But hacking collective OurMine may have also played a part. The group -- famous for infiltrating the social media accounts of Mark Zuckerberg, Sundar Pichai and Jack Dorsey, among others -- claimed responsibility for the popular game going offline on Sunday.
As an OurMine member told PCMag via email, the three-person team is "just trying to protect [companies'] servers."
"We wrote we will stop the attack if any [Niantic] staff talked with us, because we will teach them how to protect their servers," the anonymous representative said.
According to OurMine, if it doesn't break into celebrity accounts and knock games offline, someone else will.

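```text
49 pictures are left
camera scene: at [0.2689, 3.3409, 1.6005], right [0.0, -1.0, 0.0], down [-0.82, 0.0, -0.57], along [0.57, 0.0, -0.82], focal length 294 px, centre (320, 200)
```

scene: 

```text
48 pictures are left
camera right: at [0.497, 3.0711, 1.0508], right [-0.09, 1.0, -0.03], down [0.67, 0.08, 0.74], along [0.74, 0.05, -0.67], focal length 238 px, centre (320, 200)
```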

Someone like PoodleCorp, which also attacked Pokemon Go servers this weekend via a massive Distributed Denial of Service attack. The group's Twitter account hints at another invasion planned for Aug. 1.
The weekend's issues, according to the gamemaker, were fixed on Sunday; trainers can continue neglecting their daily lives to hunt for Pokemon.
Pokemon Go launched first in the US, Australia and New Zealand, before slowly making its way around the globe, launching in Germany, the UK and a handful of other countries. The mobile game's universal appeal has everyone from young students to politicians trying to catch 'em all. But some folks, including Sen. Al Franken, remain skeptical about security.
T-Mobile subscribers, meanwhile, now have one less thing to worry about. The carrier now offers unlimited data while using the popular app through August 2017.